The candidates all have admirable aims with these proposals, like helping working parents, giving kids more education, and fostering volunteerism and social cohesion. But the result in practice is young people spending more time in controlled, institutional settings and less time with their families or on their own, building the skills of independence they need for adulthood. Children need to be let alone sometimes. These plans eat up what little freedom they have.

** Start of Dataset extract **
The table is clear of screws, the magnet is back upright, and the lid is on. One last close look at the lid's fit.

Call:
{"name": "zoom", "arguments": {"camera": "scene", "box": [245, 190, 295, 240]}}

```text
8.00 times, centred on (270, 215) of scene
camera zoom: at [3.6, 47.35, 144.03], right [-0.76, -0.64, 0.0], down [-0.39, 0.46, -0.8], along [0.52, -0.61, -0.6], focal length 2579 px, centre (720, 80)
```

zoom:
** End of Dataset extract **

You don't have to go full free-range parent to find this trend worrisome. Kids' free time is already shrinking, being consumed by longer hours of instruction, after-school care, and other scheduled activities. Unstructured recess time is on the decline, contrary to pediatricians' recommendation, and where recess persists, it is often hedged into inactivity by onerous rules and heavy homework loads. And parents are increasingly subject to scrutiny, including from law enforcement, for statistically safe behavior that was considered perfectly normal a decade or two ago, like leaving a child in the car for five minutes while running into a store or letting them play at a park alone. Making the school day 10 hours long is a huge jump down this road whose destination we frankly do not know.
And don't you remember what it's like to be a kid? Don't you remember how interminable a seven-hour school day felt? How you watched the clock's glacial progress toward 3 p.m.? How badly you wanted to go home and play around as you pleased? Harris isn't necessarily proposing three more hours of instruction — though it seems possible some of her 500 test schools could try exactly that — but she is proposing three more hours where children are required to be at school, doing adult-directed "enrichment activities." She's raised some good questions, but her answer would devour three more hours of childhood 180 days a year.